--- START Supplied material ---
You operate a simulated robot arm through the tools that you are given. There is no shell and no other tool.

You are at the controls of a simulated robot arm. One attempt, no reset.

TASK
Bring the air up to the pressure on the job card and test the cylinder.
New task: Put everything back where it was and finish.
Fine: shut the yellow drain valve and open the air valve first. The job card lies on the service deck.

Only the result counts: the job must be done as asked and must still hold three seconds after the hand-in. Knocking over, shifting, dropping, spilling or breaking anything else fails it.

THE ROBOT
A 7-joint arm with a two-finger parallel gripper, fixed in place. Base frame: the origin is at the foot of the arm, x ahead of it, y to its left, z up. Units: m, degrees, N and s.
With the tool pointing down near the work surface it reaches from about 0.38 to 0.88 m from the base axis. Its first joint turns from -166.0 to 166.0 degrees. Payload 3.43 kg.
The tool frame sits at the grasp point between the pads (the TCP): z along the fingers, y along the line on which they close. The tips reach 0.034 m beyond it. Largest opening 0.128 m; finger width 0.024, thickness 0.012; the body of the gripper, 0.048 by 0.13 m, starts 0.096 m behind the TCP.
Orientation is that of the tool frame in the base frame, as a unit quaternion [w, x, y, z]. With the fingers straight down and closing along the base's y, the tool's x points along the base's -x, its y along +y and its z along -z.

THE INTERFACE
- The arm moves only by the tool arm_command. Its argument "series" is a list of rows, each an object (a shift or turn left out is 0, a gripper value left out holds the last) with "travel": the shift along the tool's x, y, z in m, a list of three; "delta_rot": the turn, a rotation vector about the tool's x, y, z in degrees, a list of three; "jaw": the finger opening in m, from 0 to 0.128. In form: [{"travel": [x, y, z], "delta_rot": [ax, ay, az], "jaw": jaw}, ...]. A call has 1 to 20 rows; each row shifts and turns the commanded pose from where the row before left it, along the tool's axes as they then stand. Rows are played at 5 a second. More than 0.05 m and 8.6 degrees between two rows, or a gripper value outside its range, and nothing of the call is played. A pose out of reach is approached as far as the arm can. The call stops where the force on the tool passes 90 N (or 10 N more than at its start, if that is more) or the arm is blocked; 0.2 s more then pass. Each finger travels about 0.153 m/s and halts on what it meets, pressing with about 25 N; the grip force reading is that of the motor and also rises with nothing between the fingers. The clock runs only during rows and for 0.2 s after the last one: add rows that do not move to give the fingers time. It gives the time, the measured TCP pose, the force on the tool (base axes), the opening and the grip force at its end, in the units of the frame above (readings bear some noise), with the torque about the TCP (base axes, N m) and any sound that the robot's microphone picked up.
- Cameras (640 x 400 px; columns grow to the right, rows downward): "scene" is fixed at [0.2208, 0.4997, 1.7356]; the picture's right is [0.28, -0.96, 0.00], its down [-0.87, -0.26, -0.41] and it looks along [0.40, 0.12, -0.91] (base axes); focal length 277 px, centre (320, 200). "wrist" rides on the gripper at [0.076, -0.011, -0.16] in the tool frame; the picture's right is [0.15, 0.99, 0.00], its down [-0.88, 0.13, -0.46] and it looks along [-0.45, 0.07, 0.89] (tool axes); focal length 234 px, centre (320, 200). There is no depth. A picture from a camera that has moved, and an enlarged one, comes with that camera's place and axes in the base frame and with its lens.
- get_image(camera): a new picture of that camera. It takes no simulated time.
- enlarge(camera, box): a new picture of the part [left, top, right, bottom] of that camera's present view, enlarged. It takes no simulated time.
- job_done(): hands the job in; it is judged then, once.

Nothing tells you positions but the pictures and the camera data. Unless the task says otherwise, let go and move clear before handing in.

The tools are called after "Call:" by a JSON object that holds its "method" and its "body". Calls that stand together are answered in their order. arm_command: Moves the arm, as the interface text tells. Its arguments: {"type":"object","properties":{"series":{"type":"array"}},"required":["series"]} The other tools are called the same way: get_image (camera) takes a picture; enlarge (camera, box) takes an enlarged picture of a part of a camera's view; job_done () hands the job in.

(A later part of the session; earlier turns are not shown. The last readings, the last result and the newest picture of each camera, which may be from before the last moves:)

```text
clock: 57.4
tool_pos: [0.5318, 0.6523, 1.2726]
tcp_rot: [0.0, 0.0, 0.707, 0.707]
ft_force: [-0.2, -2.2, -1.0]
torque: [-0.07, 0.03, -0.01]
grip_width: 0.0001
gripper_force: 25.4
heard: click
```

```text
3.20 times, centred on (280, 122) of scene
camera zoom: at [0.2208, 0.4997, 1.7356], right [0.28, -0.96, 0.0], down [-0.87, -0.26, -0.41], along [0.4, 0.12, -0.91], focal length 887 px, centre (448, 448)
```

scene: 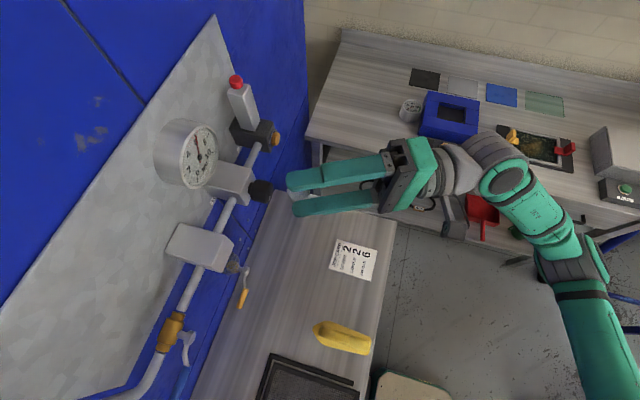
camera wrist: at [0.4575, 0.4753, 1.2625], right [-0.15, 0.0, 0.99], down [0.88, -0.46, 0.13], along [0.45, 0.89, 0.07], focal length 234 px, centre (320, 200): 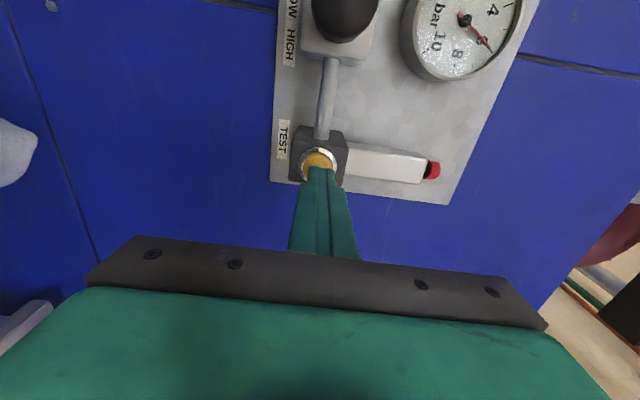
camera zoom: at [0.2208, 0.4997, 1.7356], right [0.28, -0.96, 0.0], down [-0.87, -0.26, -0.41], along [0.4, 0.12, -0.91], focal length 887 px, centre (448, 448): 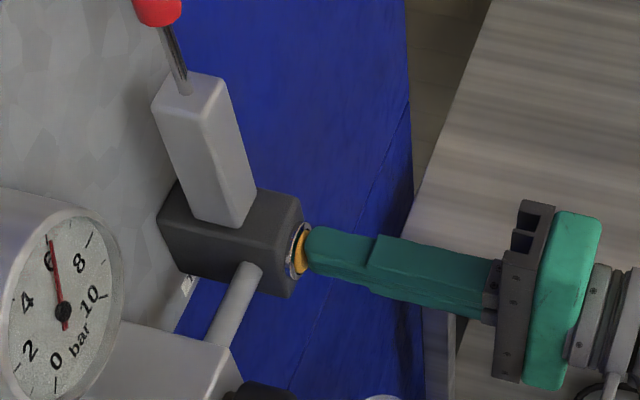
--- END Supplied material ---
--- START Supplied material ---
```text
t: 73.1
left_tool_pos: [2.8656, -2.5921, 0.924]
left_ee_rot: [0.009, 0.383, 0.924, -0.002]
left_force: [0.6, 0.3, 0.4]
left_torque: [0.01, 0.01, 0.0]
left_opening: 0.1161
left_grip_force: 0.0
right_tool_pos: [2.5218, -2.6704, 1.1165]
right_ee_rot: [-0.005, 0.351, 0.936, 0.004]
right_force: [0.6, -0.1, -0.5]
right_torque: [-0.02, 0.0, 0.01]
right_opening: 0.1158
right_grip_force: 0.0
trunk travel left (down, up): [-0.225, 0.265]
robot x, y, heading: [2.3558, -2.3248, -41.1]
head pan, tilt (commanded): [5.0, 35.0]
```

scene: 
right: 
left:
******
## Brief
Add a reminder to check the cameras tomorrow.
--- END Supplied material ---
## Brief
Count the lines in the material above where the string "simulated" appears, then state only that count.

## Task solution
4